PASSAGE GIVEN:
╭──
Thanks Mujtaba…

Regards,
John

> On Aug 24, 2016, at 2:29 PM, Mujtaba Chohan <mujt...@apache.org> wrote:
> 
> That sounds about right for loading CSV directly on a 5-8 node cluster. As
> Gabriel/James mentioned in another thread, CSVBulkLoadTool with pre-split
> table might offer significantly better performance for large datasets.
> 
> On Tue, Aug 23, 2016 at 2:17 PM, John Leach <jle...@splicemachine.com>
> wrote:
> 
>> So to load a TB of data would take around 2 days?  Does that seem right to
>> you?
>> 
>> Regards,
>> John
>> 
>>> On Aug 23, 2016, at 3:07 PM, Mujtaba Chohan <mujt...@apache.org> wrote:
>>> 
>>> Since there are 100 files on which this 600M row data is split. 5
>> separate
>>> psql script running in parallel on single machine ran that loaded data
>> from
>>> files 1-20, 21-40, 41-60, 61-80, 81-100. Performance get affected as keys
>>> are in sequence in these files which lead to hot-spotting of RS, for this
>>> should also try out Salted <https://phoenix.apache.org/salted.html>
>> Phoenix
>>> table to get the best write performance. Higher batch size might offer
>>> better performance too.
╰──
BRIEF 1: Quote only the lines from the line containing "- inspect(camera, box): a" to the line containing "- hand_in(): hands", with both of those lines included, please, exactly as written.

COLLECTED DATA:
╭──
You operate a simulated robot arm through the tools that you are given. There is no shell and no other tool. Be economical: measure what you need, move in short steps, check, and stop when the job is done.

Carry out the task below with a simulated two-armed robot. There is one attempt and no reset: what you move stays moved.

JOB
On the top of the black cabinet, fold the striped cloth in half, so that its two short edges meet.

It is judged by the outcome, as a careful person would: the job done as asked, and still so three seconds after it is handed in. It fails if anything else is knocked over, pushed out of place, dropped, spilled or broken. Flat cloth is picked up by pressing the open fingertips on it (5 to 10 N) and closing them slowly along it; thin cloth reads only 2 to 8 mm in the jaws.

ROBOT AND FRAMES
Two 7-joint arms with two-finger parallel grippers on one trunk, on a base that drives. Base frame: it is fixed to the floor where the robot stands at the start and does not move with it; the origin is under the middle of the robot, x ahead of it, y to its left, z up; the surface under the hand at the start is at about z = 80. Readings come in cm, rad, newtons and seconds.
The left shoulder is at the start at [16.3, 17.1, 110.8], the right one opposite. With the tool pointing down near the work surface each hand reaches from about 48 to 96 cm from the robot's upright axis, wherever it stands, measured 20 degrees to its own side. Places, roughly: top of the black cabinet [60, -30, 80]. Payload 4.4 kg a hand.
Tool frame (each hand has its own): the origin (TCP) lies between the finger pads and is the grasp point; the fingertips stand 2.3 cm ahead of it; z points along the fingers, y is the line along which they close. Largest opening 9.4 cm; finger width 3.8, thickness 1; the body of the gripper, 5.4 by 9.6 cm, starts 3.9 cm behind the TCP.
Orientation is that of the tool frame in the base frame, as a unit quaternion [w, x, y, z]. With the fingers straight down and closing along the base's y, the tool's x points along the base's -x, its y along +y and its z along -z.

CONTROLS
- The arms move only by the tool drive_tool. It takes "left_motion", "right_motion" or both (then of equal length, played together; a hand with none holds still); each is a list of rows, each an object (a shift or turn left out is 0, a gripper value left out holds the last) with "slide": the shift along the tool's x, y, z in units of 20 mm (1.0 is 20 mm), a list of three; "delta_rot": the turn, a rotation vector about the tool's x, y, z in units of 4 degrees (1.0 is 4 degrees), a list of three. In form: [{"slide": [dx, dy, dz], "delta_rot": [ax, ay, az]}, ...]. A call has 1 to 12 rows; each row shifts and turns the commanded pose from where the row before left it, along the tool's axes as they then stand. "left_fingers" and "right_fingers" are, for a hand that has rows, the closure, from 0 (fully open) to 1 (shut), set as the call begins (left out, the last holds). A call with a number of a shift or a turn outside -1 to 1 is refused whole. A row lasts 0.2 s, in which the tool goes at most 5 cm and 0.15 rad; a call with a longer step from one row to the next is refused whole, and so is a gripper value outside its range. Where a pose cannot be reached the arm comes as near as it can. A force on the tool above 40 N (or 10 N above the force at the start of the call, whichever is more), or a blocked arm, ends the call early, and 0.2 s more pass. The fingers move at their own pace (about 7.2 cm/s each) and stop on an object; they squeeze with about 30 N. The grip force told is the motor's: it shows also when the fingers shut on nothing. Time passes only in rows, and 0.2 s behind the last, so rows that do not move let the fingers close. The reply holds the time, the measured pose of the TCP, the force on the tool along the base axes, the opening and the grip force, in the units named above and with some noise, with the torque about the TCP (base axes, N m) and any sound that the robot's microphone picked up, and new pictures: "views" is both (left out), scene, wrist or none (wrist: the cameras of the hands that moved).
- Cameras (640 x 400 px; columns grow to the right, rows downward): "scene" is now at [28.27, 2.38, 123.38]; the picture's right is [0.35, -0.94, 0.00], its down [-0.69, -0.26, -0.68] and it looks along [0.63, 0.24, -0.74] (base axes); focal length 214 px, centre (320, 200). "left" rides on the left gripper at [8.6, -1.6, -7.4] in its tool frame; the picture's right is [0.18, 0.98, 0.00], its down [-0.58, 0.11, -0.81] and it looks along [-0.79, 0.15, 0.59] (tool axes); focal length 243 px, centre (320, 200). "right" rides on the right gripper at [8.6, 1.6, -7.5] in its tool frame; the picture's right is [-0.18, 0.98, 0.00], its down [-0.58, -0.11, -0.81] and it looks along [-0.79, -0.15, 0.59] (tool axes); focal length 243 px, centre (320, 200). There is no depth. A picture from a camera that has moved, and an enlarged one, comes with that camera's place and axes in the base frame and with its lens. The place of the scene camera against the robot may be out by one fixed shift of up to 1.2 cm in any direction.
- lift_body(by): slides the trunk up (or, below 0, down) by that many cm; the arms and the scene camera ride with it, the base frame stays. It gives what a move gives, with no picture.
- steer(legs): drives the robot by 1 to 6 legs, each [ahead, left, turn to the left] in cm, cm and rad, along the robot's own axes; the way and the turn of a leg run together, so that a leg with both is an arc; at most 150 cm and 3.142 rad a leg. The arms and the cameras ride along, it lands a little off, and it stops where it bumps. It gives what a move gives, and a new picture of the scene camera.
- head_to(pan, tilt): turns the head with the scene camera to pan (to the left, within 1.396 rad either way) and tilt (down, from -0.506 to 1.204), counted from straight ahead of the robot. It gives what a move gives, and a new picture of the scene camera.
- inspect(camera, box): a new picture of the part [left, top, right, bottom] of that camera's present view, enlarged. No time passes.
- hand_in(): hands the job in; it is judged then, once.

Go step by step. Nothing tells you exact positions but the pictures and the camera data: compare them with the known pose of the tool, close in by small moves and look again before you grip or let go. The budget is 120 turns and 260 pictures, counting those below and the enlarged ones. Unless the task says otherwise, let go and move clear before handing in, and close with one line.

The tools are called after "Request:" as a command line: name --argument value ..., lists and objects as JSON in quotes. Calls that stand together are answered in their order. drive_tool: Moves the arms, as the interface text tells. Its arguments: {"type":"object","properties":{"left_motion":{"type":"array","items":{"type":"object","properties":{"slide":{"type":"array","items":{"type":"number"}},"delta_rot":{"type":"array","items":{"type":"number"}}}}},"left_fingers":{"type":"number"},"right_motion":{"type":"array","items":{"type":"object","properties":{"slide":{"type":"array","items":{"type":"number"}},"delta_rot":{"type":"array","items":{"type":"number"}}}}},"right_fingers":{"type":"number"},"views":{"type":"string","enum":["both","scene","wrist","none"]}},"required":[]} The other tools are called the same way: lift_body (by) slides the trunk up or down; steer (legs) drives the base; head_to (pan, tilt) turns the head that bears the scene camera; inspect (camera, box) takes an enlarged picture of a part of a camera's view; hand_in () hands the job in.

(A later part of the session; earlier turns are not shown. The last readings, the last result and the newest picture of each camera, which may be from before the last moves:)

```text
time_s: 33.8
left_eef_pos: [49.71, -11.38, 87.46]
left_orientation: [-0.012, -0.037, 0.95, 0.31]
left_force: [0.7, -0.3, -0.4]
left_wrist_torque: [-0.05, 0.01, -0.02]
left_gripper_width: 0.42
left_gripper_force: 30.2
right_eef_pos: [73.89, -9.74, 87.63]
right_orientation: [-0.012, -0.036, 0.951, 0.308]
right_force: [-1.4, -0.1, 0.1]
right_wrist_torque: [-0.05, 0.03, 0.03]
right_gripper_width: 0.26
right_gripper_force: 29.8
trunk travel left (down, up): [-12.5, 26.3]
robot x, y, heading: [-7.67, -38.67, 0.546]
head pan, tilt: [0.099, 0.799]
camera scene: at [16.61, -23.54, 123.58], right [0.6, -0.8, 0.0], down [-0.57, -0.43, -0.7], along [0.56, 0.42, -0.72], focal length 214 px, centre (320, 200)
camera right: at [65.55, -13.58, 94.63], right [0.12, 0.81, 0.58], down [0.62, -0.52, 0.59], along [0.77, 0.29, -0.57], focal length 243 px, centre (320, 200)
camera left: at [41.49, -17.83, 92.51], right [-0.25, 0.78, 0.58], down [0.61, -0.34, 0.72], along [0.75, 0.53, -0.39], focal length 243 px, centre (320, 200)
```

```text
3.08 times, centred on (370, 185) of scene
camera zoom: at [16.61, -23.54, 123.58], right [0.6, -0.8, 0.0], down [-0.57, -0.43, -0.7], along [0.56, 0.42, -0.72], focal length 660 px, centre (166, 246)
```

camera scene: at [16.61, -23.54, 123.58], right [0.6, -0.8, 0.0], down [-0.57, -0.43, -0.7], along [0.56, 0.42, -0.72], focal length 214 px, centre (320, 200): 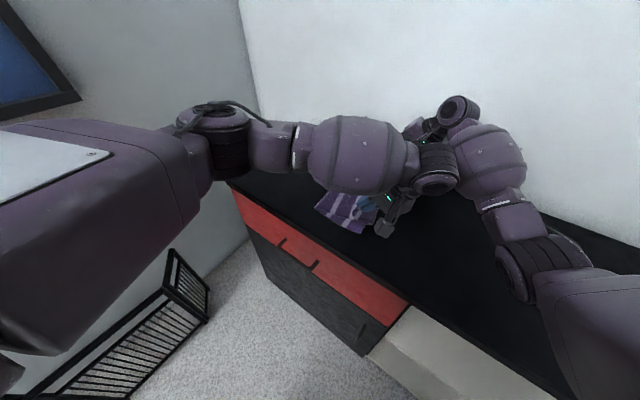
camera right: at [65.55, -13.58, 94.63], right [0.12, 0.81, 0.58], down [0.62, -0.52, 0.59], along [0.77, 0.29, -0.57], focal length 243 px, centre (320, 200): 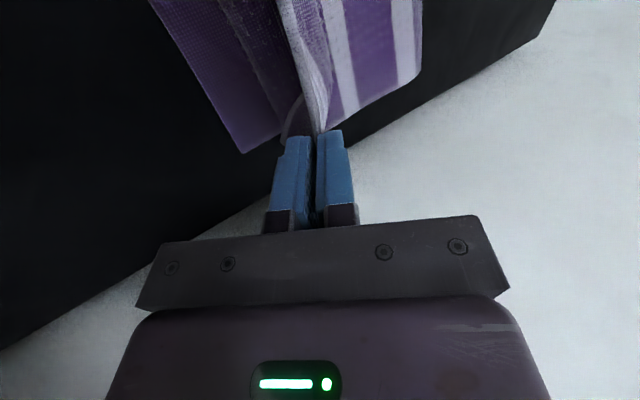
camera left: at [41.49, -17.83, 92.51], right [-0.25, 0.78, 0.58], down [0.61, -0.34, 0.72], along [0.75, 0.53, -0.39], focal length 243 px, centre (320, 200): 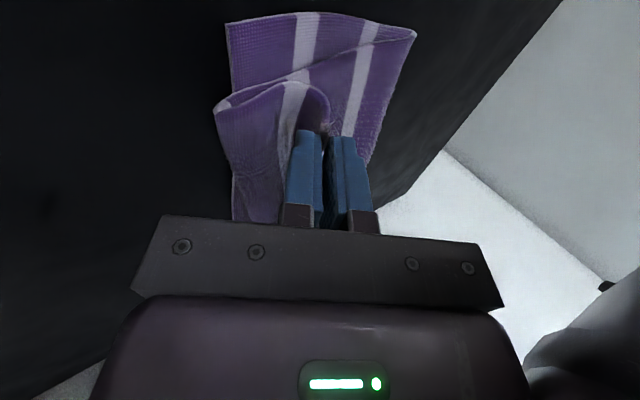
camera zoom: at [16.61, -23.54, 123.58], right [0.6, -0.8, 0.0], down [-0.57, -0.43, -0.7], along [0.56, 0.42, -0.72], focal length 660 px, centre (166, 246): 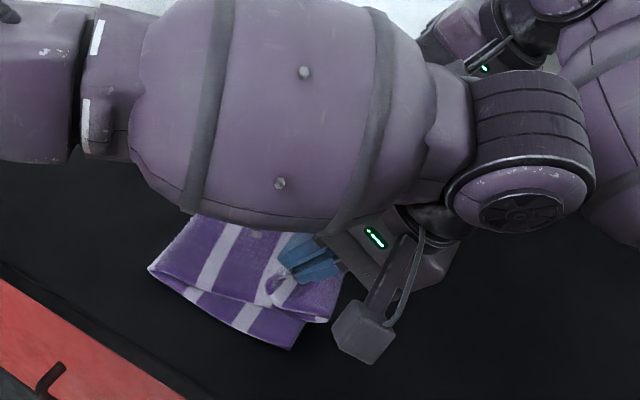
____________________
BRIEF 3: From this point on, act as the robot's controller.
╰──
BRIEF 2: Keep the passage given going from its last sentence.

FINAL RESULT 1:
- inspect(camera, box): a new picture of the part [left, top, right, bottom] of that camera's present view, enlarged. No time passes.
- hand_in(): hands the job in; it is judged then, once.

FINAL RESULT 2:
>>> 
>>> I've also just started data load from single psql client as loading from
>>> single machine can get bottled-necked on network I/O. I'll update on its
>>> result tomorrow and I don't think its time would be too off from loading
>>> using multiple clients.
>>> 
>>> 
>>> On Tue, Aug 23, 2016 at 12:49 PM, John Leach <jle...@splicemachine.com>
>>> wrote:
>>> 
>>>> Mujtaba,
>>>> 
>>>> Not following the import process.
>>>> 
>>>> The 5 parallel psql clients means that you manually split the data into
>> 5
>>>> buckets/files/directories and then run 5 import scripts simultaneously?
>>>> 
>>>> If we wanted to benchmark import performance, what would be the right
>>>> model for that?
>>>> 
>>>> Thanks this is very helpful...
>>>> 
>>>> Regards,
>>>> John
>>>> 
>>>> 
>>>> 
>>>>> On Aug 23, 2016, at 2:28 PM, Mujtaba Chohan <mujt...@apache.org>
>> wrote:
>>>>> 
>>>>> FYI re-loaded with Phoenix 4.8/HBase 0.98.20 on a 8 node cluster with
>> 64G
>>>>> total/12G HBase heap.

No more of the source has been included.